## Start INFORMATION SUPPLIED
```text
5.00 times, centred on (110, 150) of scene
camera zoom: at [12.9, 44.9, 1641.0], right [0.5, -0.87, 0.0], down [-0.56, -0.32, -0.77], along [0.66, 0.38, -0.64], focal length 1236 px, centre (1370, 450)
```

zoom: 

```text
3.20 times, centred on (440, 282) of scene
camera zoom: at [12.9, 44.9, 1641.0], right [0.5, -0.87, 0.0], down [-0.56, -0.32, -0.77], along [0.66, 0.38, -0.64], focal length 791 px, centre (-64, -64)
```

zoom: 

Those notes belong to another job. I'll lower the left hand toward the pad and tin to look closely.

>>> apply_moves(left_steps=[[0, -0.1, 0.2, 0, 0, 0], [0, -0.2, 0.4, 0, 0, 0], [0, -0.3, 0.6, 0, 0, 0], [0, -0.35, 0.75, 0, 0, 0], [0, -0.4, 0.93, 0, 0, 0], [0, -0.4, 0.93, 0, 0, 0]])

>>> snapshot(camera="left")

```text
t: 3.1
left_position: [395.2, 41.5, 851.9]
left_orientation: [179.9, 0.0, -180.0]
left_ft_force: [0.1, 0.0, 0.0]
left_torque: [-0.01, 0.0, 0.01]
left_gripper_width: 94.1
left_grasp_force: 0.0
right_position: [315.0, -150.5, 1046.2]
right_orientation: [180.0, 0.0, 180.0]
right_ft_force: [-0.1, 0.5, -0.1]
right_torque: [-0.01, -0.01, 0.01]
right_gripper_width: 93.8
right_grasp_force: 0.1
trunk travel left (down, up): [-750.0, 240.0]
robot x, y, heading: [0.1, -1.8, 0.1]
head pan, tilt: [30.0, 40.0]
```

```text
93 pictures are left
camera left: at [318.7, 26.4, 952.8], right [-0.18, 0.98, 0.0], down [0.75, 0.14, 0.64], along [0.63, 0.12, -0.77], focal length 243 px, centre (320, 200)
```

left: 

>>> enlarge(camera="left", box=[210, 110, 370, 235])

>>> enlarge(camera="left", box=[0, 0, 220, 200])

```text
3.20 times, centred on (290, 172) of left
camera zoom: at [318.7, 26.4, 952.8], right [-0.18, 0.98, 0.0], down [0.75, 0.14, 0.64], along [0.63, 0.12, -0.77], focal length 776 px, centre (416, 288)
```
## End INFORMATION SUPPLIED
* GOAL *
Pull out all lines in the data above that include "scene".

* RESPONSE *
5.00 times, centred on (110, 150) of scene
3.20 times, centred on (440, 282) of scene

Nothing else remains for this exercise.